The Republicans are calling each other names in a raging internecine battle over how best to blow up Obamacare and put consumers and small businesses at the mercy of the insurance companies. In an unusual week when the Republicans are at each other's throats, they're still on the same side in the fight that matters: They're for the insurance industry, not us.
The Republican debate is about whether it's a bad idea to shut down the government and disrupt the economy unless Democrats agree to defund the Affordable Care Act (ACA). This isn't legitimate legislative dealmaking -- it's extortion.

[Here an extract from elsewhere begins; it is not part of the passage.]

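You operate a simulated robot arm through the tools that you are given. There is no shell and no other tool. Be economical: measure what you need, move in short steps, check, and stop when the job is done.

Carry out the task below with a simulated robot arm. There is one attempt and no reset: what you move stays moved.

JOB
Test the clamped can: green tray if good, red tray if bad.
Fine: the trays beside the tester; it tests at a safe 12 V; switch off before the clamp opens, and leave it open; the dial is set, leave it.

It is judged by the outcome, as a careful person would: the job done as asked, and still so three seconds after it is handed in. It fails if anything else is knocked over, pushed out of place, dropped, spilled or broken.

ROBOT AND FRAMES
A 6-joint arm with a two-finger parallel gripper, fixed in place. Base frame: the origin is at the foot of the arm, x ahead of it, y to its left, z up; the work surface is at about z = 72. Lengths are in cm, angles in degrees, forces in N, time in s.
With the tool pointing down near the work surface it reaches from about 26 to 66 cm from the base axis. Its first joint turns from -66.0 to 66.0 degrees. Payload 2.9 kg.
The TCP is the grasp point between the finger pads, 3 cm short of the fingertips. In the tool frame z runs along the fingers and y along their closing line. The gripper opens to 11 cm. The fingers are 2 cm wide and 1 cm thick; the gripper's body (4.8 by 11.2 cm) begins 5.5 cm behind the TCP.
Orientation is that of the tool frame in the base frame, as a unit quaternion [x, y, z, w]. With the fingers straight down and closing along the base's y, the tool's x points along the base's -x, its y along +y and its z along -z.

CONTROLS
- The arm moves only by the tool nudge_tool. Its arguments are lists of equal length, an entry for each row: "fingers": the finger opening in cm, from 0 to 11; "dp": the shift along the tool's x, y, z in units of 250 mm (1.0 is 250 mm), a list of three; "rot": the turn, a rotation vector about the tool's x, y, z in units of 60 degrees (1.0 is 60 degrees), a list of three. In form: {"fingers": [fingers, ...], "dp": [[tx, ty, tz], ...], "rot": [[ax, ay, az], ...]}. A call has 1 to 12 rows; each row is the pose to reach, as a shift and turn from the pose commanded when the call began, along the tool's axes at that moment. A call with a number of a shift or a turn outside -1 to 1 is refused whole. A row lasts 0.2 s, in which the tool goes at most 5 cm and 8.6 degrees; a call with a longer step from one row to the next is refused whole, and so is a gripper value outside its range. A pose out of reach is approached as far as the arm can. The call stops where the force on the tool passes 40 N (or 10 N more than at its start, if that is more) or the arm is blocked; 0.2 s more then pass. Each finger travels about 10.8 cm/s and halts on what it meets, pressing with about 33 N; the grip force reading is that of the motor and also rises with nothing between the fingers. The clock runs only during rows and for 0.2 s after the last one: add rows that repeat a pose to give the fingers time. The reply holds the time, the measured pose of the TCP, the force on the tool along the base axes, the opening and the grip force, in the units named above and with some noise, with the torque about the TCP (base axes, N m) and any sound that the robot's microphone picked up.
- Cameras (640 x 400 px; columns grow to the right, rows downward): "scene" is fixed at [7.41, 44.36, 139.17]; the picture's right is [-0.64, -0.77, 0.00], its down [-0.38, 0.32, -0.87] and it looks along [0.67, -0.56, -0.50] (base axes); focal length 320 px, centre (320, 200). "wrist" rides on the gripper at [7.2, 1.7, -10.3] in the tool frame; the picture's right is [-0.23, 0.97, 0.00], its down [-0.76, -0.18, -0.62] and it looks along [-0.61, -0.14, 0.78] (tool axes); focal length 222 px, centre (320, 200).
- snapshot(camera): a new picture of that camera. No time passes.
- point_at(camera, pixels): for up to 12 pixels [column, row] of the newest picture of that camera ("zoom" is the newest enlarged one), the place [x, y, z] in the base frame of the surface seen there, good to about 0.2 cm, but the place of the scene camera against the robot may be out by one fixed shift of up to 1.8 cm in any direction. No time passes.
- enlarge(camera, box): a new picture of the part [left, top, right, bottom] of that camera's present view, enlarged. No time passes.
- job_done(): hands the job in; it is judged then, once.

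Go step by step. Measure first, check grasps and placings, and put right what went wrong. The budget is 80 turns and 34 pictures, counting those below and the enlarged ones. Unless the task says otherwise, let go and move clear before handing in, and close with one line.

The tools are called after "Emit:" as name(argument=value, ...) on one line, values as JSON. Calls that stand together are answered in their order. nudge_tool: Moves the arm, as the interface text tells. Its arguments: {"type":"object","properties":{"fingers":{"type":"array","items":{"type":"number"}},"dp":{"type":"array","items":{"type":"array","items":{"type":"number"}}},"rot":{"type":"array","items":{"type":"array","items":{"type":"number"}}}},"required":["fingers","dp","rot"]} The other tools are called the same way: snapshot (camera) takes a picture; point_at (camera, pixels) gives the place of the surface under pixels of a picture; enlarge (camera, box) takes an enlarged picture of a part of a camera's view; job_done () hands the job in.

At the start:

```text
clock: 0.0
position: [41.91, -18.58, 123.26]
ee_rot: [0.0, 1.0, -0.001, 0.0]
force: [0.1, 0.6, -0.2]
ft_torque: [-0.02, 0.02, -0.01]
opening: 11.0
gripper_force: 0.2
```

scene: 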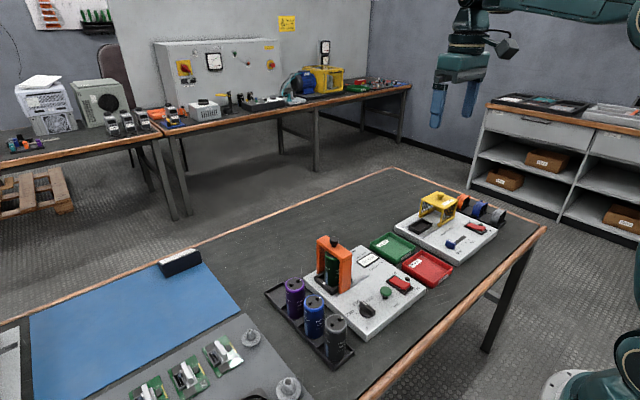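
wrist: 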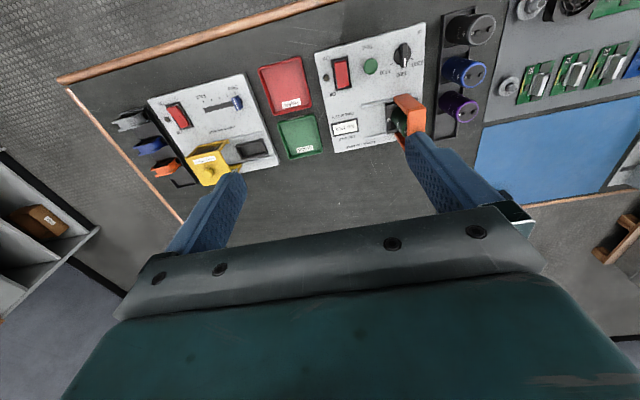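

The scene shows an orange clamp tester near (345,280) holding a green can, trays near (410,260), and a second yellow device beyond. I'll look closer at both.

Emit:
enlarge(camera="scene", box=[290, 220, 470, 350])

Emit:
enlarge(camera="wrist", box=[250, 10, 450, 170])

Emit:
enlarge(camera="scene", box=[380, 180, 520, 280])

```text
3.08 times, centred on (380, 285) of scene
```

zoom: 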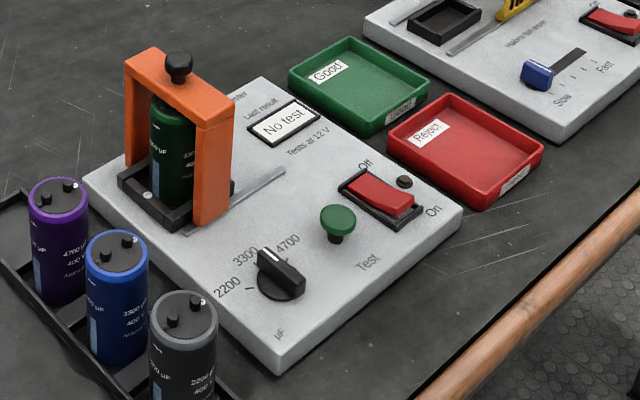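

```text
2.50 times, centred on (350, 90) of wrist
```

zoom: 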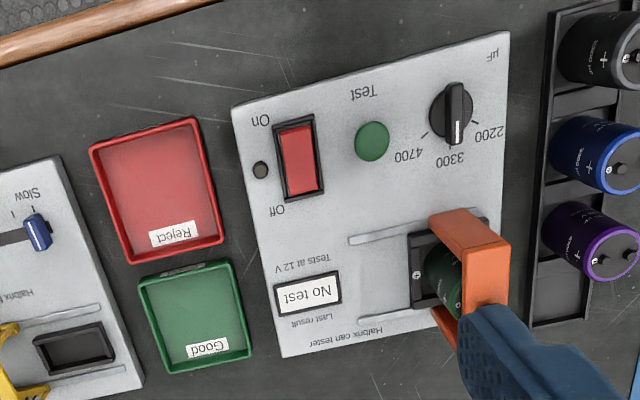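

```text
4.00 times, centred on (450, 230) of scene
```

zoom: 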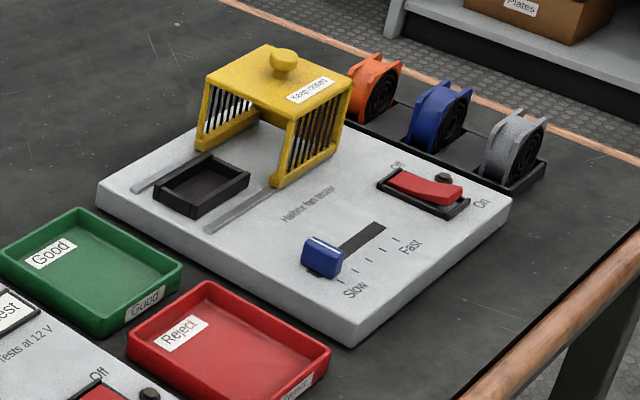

Sen. Lindsey Graham (S.C.) said forcing an entire government to shut down over Obamacare is a "bridge too far." Sen. Bob Corker (R-Tenn.) calls the idea "silly." Sen. Richard Burr (R-N.C.) called it the "dumbest idea" he's ever heard. Burr even conceded that when the fight ends and the government re-opens, "Barack Obama is [still] going to be president." But upstart GOP senators Rand Paul of Kentucky and Ted Cruz of Texas are slinging insults at these senators and accusing them of being political lightweights and cowards for accepting the world as it is.
"What I can tell you is there are a lot of Republicans in Washington who are scared," Cruz said. "They are scared of being beaten up politically." This tough talk comes from a guy who didn't come to Washington for any other reason than to stoke the tea party wing of the GOP and advance his own political goals.
The whole fuss started when Cruz and extremist senators Marco Rubio of Florida and Mike Lee of Utah persuaded several other Republicans to announce that they will not support continued federal spending after Oct. 1 unless Obamacare is defunded. Fortunately, some senators took some time to think it through and then withdrew their endorsements of the letter.
Obviously, Republican senators like Cruz, Rubio and Lee feel no need to govern responsibly. They seem not to like being outdone by House Republicans, who plan on Friday to vote for the 40th time to repeal the Obamacare. That sets a pretty high bar for pointlessness, and the Senate's Republican hardliners are trying hard to catch up.
The absurd political posturing reflects a pitched battle over GOP tactics, not goals. The Republicans still are unified in their aim to repeal Obamacare and return America to the days when insurance companies could deny our care based on health status, age and gender and jack up our rates at will.
The Republican feud is also partially about presidential politics. You can't win the GOP primary if you're not so far to the right you're essentially against civilization, unless you're a plutocrat like Mitt Romney and can afford to carpet bomb every state with TV commercials. Everyone else is required to be seriously unhinged. To mobilize the GOP faithful in 2016, some conservatives believe, you have to be the real thing -- an extremist politician who's out-of-step with most Americans for the primary and an unabashed "mainstream" conservative for the November election. You certainly can't be a captive of GOP "liberals" like Karl Rove.
The feud certainly is colorful, and it's great fun to be in the audience for the show, but it's just a passing phase. When the Republicans are done calling each other names, they'll work together to enable the insurance industry to inflict the worst consumer abuses on every senior, family and small business.
What the Republicans won't do is devote any energy to collaborating with Democrats on legislation to create jobs and help the economic recovery. After all, what good would it do to make a positive difference in the lives of millions of Americans? That's not why right-wing extremists came to Washington. They've got bigger plans -- for themselves.